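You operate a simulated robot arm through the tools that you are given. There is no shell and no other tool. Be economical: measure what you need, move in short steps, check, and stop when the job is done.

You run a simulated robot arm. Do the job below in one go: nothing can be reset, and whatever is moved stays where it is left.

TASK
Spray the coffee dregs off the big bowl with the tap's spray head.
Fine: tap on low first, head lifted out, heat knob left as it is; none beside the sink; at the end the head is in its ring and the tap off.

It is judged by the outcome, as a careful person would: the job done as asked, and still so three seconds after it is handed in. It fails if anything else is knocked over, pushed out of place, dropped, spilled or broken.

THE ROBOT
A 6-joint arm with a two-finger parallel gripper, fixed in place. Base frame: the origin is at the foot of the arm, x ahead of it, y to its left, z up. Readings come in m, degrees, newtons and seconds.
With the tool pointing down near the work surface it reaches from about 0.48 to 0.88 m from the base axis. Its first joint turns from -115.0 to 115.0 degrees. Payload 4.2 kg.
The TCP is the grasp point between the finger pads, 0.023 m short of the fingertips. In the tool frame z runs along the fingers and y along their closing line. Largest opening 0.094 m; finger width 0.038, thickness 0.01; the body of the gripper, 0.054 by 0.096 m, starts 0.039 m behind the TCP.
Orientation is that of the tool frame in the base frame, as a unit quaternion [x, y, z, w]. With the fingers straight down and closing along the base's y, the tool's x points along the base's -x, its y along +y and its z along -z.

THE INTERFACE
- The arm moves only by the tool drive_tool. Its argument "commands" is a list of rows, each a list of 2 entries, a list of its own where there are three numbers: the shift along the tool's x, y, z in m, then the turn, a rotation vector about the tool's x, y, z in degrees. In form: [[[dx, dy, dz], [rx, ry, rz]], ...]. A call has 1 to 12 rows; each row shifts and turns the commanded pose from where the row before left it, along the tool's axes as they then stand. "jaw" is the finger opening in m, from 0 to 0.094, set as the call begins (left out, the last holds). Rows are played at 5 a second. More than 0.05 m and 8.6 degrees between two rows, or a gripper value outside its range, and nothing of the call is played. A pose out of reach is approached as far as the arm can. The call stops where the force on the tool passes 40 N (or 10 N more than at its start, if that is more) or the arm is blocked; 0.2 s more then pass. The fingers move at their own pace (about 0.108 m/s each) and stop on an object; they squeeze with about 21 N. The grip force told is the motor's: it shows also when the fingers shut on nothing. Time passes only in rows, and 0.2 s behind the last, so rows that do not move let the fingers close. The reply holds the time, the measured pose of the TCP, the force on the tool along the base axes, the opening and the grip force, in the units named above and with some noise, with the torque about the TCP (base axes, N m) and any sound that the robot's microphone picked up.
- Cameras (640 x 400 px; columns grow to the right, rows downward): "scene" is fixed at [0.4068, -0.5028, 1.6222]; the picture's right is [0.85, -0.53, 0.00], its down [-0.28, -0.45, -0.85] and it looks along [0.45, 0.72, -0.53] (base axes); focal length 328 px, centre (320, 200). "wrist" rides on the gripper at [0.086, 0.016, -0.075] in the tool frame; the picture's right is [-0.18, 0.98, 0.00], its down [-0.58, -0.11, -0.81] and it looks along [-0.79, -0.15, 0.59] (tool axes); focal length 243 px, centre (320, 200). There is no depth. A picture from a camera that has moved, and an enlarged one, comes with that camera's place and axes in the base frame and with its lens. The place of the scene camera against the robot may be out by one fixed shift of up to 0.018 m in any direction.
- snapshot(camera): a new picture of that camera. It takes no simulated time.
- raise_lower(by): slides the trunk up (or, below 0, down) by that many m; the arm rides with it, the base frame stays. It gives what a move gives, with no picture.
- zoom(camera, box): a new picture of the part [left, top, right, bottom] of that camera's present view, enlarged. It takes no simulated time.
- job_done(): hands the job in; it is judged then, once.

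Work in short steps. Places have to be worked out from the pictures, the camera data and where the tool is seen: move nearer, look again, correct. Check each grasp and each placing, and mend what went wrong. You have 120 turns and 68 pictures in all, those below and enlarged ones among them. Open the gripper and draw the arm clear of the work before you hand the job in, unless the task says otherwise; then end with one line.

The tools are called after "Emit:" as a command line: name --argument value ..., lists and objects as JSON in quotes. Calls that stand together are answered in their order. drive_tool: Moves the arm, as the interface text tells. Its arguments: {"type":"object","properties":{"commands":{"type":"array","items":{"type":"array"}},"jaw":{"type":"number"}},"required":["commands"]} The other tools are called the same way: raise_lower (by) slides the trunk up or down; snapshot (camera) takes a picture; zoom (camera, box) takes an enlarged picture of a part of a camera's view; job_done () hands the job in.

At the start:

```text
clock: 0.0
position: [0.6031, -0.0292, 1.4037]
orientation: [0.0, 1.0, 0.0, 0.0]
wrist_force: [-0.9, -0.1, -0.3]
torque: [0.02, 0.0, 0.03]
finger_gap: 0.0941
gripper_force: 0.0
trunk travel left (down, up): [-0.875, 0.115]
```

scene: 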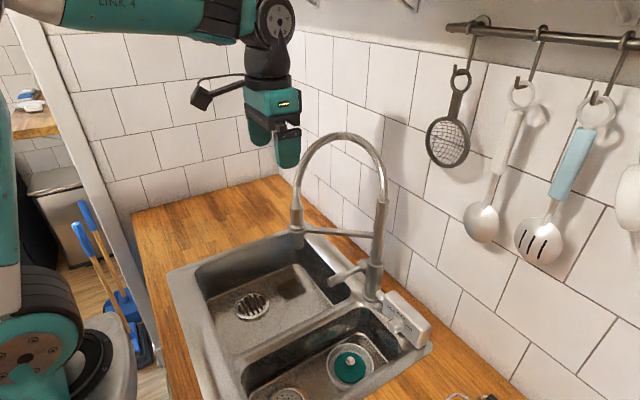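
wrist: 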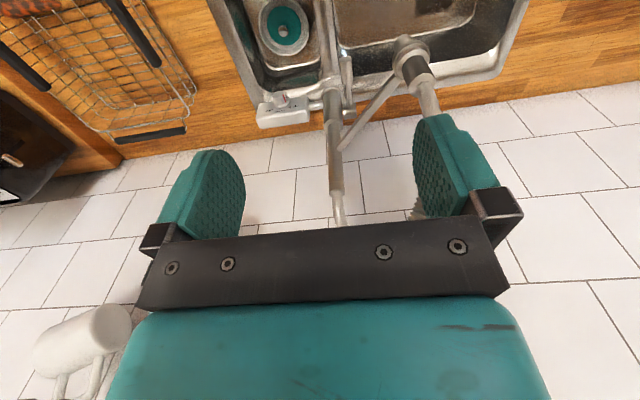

*****

**Requirements**
Scan the material above and determine how many lines include the word "first"; report only the number.

**Full solution**
2